— start Material —

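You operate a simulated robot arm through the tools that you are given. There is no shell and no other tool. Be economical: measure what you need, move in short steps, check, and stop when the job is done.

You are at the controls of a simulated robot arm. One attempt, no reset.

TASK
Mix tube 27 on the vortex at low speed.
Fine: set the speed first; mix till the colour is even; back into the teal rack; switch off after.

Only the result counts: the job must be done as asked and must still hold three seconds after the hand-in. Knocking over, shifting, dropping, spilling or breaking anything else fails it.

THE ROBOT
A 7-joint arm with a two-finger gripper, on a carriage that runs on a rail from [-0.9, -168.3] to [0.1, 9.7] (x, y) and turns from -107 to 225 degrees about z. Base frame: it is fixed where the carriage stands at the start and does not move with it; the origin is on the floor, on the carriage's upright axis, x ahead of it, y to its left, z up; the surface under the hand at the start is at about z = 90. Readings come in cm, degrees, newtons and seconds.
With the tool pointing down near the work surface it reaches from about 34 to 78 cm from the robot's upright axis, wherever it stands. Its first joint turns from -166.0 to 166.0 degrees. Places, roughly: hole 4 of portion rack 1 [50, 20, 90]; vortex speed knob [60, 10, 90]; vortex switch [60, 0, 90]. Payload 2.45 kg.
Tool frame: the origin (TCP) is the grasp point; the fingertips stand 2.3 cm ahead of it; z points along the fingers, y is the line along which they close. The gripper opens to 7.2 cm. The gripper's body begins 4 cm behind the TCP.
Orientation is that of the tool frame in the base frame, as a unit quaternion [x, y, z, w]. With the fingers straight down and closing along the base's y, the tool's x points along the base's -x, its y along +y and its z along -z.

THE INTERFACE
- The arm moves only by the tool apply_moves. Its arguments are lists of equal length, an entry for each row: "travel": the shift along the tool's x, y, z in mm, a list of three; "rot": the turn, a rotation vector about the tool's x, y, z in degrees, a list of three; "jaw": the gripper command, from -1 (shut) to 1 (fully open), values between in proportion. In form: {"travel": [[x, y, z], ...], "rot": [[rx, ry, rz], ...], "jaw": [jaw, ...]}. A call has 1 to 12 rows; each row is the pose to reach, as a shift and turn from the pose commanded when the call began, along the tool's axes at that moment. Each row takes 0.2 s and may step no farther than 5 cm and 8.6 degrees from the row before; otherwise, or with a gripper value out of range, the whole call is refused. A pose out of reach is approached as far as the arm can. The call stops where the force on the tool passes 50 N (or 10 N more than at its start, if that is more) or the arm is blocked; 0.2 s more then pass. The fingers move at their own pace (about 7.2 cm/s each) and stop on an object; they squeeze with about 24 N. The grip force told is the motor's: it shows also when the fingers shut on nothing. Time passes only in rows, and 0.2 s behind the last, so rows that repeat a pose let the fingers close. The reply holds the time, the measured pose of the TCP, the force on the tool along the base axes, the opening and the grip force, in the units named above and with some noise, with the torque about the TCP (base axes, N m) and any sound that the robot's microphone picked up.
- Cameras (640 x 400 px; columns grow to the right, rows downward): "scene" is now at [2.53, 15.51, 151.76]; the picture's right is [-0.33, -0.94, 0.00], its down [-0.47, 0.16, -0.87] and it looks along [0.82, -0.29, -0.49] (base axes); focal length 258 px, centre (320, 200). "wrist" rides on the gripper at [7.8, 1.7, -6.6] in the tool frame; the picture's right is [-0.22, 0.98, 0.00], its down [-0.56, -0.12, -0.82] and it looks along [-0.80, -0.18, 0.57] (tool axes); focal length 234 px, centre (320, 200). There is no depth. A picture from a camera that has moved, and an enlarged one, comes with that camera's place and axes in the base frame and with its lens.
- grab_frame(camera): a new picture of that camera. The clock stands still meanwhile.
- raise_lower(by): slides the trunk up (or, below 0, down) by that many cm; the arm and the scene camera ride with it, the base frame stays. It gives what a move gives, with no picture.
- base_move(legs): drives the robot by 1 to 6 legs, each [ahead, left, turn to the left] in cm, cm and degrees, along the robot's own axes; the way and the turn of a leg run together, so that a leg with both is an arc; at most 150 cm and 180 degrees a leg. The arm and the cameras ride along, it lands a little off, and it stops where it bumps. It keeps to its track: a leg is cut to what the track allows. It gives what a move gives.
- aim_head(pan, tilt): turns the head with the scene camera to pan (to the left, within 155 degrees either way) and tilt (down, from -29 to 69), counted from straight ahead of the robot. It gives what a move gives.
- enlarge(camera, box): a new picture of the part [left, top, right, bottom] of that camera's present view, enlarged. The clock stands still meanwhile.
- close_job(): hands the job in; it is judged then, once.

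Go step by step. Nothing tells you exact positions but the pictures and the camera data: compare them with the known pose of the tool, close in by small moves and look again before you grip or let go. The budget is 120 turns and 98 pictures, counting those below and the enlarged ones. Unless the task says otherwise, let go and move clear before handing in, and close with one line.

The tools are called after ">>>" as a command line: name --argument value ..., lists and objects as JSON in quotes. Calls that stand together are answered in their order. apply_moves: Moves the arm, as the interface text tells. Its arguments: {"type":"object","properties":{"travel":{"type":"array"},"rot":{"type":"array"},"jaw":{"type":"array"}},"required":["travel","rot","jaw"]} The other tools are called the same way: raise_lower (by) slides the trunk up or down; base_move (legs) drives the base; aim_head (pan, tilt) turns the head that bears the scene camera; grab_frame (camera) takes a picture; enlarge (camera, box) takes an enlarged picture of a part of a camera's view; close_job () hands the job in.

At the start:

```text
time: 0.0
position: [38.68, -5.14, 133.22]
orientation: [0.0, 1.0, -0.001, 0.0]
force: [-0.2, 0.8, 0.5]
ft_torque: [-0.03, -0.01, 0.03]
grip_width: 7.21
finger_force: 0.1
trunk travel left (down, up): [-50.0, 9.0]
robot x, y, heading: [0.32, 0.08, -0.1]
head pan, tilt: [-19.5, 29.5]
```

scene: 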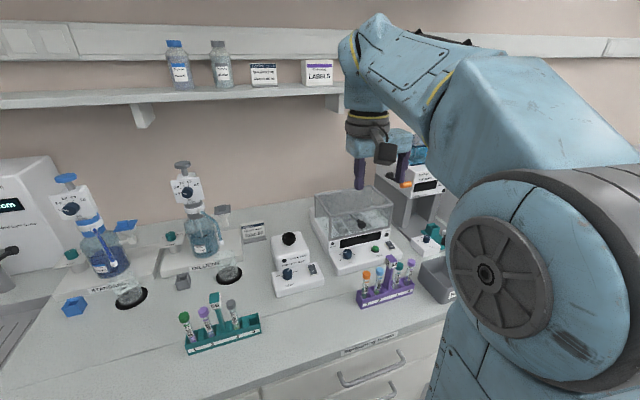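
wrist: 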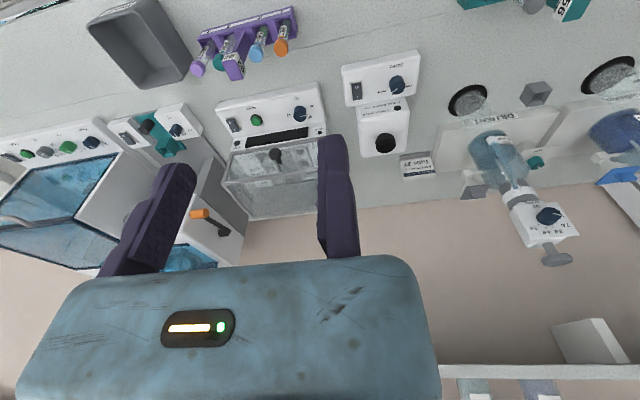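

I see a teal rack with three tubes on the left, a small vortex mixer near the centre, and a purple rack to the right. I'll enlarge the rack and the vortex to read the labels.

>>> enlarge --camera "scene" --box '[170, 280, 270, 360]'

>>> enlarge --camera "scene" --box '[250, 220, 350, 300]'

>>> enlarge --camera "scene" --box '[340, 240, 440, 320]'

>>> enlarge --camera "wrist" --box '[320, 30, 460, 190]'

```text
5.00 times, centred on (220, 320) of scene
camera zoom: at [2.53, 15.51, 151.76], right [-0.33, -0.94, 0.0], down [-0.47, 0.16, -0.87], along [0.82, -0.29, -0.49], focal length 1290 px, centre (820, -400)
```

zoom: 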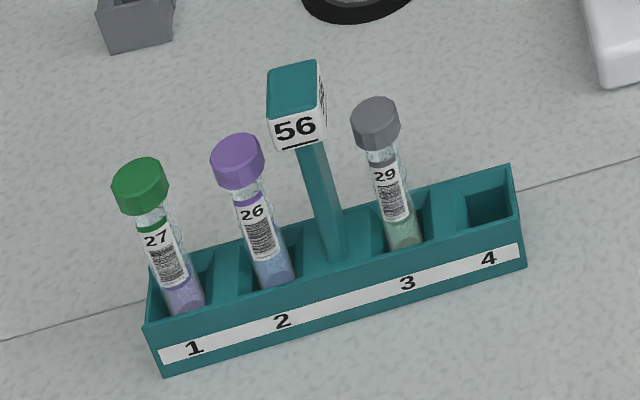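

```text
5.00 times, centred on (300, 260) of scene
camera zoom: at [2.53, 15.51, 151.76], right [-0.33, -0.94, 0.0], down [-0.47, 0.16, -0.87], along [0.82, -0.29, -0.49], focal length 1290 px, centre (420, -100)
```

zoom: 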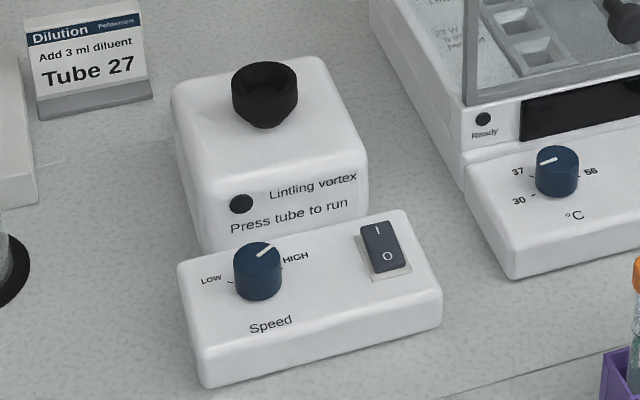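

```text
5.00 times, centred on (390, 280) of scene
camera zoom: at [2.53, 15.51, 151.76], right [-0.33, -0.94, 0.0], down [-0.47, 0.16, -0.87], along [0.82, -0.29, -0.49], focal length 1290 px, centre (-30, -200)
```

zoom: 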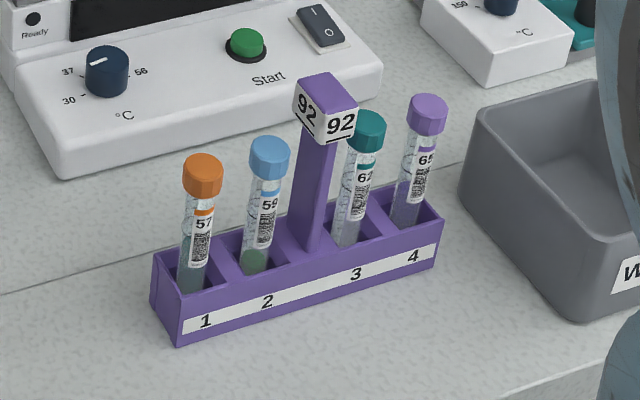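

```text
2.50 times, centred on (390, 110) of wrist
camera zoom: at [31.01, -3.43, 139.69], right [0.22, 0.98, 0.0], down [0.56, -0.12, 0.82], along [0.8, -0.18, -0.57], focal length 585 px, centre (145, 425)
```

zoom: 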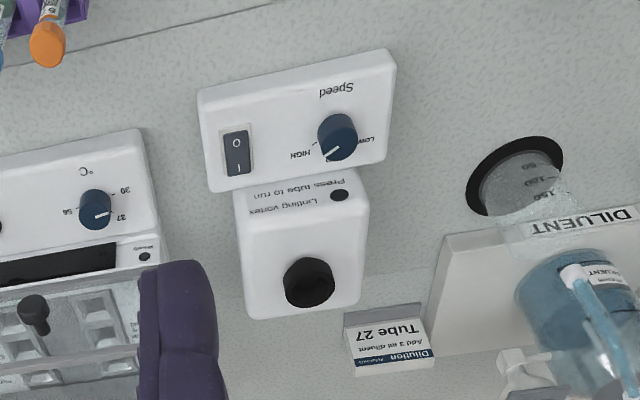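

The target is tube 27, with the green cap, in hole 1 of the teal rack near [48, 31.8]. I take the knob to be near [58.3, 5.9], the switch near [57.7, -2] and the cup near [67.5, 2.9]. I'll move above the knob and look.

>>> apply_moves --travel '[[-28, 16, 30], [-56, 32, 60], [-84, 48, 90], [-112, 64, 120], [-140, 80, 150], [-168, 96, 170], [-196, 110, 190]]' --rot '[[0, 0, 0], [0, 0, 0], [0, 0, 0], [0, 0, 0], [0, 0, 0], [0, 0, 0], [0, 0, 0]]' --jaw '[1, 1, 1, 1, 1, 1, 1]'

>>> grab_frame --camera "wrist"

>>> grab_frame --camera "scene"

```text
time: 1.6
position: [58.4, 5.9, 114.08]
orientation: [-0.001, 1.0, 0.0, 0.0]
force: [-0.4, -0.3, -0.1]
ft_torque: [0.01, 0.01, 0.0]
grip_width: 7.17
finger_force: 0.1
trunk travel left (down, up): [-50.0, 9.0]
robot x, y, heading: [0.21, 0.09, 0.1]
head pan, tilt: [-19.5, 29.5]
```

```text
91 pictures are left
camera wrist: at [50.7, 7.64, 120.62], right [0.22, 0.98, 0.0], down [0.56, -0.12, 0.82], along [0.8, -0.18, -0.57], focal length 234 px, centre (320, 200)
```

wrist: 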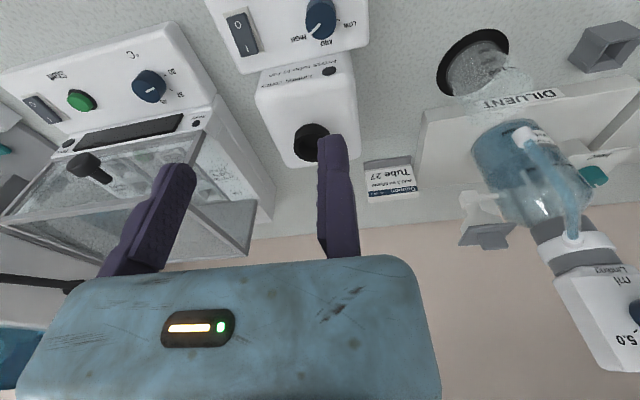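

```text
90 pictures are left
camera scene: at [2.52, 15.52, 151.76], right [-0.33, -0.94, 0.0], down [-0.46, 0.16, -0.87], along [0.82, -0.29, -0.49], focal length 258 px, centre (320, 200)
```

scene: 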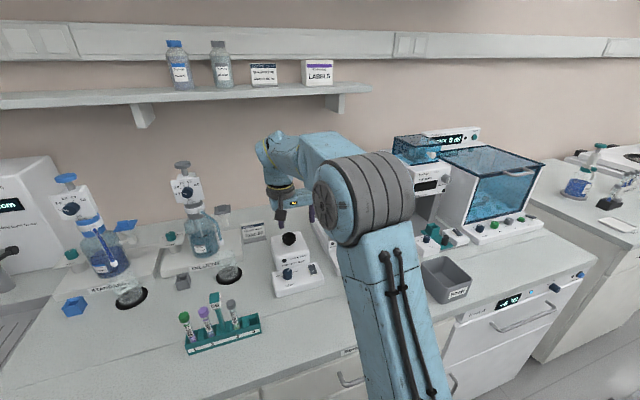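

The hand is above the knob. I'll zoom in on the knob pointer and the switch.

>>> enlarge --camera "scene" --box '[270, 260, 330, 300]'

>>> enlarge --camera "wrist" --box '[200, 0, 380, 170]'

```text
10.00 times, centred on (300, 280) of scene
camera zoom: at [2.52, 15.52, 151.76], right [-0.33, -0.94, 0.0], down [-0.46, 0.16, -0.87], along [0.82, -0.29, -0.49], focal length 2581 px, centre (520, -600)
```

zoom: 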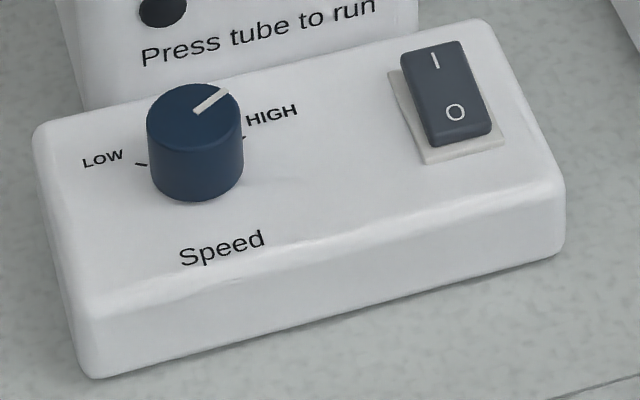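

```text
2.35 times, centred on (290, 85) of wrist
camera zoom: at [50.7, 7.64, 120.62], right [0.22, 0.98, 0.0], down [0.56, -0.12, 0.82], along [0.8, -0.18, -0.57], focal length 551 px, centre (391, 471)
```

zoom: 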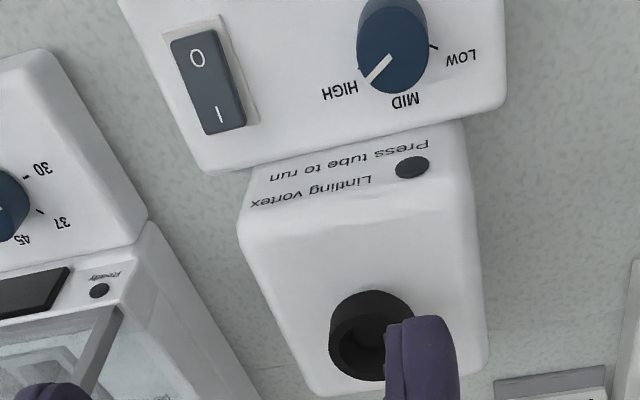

— end Material —

What to work on
Print, please, the lines from the first line of the material through the line that contains "Tool frame: the", exactly as written and with nothing added.

Solution to this exercise
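You operate a simulated robot arm through the tools that you are given. There is no shell and no other tool. Be economical: measure what you need, move in short steps, check, and stop when the job is done.

You are at the controls of a simulated robot arm. One attempt, no reset.

TASK
Mix tube 27 on the vortex at low speed.
Fine: set the speed first; mix till the colour is even; back into the teal rack; switch off after.

Only the result counts: the job must be done as asked and must still hold three seconds after the hand-in. Knocking over, shifting, dropping, spilling or breaking anything else fails it.

THE ROBOT
A 7-joint arm with a two-finger gripper, on a carriage that runs on a rail from [-0.9, -168.3] to [0.1, 9.7] (x, y) and turns from -107 to 225 degrees about z. Base frame: it is fixed where the carriage stands at the start and does not move with it; the origin is on the floor, on the carriage's upright axis, x ahead of it, y to its left, z up; the surface under the hand at the start is at about z = 90. Readings come in cm, degrees, newtons and seconds.
With the tool pointing down near the work surface it reaches from about 34 to 78 cm from the robot's upright axis, wherever it stands. Its first joint turns from -166.0 to 166.0 degrees. Places, roughly: hole 4 of portion rack 1 [50, 20, 90]; vortex speed knob [60, 10, 90]; vortex switch [60, 0, 90]. Payload 2.45 kg.
Tool frame: the origin (TCP) is the grasp point; the fingertips stand 2.3 cm ahead of it; z points along the fingers, y is the line along which they close. The gripper opens to 7.2 cm. The gripper's body begins 4 cm behind the TCP.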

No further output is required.